As Richard Rohr has said ‘God is stranger than we think, and stranger than we can think!’ After all, three-in-one is the atomic building block of all things. It doesn’t need to be male-dominated or even gendered at all of course. Isn’t God about Universal Love, Ultimate Goodness and Unending Life?
Rendered like this, I have no problem with a Christian understanding of God, reminiscent as it is of the intimate experience of the Desert Fathers and Mothers. Of course their appreciation of Christianity was far, far removed from the appropriated means for domination and control that it became when The Roman Empire ‘adopted’ it (and that the mainline understanding has been stuck with ever since…). So can ours be also.

By markrdibben@gmail.com on 11th May 2023 - 12:48


I have also read the book. Its both interesting and worrying. Some people seem to think a non-theist viewpoint as more “advanced” and those who believe in God as somehow backwards. This came across clearly in john0708’s comments - which I have to say are both arrogant and rude. I would argue that has Quakers we have eschewed theology and our own history at our peril and are now poorly equipped to reply to every new trend.
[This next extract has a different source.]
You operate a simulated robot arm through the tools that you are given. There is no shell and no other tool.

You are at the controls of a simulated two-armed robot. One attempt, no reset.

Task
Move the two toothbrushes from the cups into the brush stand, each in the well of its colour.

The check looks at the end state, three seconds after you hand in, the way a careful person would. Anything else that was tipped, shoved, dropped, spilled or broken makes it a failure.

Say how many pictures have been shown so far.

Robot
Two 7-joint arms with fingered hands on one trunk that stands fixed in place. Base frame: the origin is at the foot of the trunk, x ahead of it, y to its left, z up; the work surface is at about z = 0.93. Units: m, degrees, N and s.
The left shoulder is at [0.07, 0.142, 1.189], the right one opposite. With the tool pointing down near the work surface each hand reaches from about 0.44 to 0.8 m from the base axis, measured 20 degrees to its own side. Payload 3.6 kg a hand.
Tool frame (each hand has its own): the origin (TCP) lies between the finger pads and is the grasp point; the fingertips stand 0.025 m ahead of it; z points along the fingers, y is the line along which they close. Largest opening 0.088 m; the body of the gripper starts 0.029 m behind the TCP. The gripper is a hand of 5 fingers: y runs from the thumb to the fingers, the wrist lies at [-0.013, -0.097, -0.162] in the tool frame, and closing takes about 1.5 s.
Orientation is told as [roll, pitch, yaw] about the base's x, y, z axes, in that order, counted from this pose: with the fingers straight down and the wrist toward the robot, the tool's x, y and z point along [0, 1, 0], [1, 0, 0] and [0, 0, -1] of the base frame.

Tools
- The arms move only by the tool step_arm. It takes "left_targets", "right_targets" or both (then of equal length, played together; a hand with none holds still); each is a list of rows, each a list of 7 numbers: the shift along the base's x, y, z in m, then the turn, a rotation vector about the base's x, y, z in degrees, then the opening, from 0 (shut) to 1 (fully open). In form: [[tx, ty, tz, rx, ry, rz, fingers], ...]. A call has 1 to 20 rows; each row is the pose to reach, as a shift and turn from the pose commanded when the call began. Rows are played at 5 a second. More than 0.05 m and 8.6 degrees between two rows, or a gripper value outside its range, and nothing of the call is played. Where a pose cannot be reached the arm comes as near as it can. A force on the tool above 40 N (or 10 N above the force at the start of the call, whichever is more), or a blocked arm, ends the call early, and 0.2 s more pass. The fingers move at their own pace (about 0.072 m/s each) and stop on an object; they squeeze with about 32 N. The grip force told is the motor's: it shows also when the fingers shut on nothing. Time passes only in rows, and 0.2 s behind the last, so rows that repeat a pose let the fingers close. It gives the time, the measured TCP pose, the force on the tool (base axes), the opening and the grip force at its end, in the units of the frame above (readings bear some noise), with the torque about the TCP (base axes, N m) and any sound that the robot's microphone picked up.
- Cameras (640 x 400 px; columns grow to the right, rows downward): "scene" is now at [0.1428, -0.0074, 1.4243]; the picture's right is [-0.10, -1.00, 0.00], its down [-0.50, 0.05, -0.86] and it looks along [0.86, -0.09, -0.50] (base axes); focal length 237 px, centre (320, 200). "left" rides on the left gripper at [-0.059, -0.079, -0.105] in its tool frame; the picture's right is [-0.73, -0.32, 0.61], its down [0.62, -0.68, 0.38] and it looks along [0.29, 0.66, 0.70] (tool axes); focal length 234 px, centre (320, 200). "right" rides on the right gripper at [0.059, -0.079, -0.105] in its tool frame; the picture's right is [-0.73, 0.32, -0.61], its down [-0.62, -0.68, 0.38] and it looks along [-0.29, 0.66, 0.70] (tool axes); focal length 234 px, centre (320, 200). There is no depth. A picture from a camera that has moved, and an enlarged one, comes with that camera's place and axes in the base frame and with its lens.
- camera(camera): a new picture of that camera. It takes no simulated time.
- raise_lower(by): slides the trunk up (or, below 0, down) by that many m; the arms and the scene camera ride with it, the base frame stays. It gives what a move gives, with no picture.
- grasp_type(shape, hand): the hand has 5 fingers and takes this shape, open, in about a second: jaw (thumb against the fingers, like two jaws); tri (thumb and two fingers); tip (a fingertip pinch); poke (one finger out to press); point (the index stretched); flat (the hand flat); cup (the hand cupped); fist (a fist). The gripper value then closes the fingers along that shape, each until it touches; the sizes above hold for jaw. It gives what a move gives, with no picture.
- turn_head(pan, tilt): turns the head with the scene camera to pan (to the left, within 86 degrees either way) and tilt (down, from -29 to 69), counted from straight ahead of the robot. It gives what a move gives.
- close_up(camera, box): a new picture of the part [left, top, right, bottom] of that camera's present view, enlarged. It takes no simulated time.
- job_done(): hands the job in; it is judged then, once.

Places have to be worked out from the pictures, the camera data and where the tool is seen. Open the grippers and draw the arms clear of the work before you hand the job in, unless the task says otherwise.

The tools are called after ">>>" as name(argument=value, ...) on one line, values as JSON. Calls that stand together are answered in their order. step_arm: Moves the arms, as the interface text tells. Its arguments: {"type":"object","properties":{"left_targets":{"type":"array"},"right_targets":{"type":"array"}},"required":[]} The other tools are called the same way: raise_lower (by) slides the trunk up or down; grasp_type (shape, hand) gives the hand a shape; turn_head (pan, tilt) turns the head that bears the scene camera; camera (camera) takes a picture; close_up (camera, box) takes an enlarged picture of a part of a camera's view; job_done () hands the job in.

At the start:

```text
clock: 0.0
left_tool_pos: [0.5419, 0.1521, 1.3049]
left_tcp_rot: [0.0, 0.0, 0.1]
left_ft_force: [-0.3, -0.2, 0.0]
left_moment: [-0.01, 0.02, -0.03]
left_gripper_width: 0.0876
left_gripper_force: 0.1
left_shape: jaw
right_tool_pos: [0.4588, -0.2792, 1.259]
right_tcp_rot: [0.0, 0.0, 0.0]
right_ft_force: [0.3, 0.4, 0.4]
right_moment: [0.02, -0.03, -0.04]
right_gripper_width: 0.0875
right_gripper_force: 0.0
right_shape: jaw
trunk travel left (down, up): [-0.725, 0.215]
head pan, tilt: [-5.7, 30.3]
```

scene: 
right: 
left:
We meet for corporate worship: “Worship is the response of the human spirit to the presence of the divine and eternal, to the God who first seeks us.” (QFP 2.01).

Without a spiritual basis founded on well thought out principals that are both understood and agreed on as a corporate body we become a group of individuals who meet for coffee once a week and sit around in silence with nothing to unite us.

We have the answers, they are in QFP, our history, the Bible (yes, those old texts) and those foundations should be used to aid our discernment as we seek the guidance of the spirit. Abandoning them is both foolish and reckless.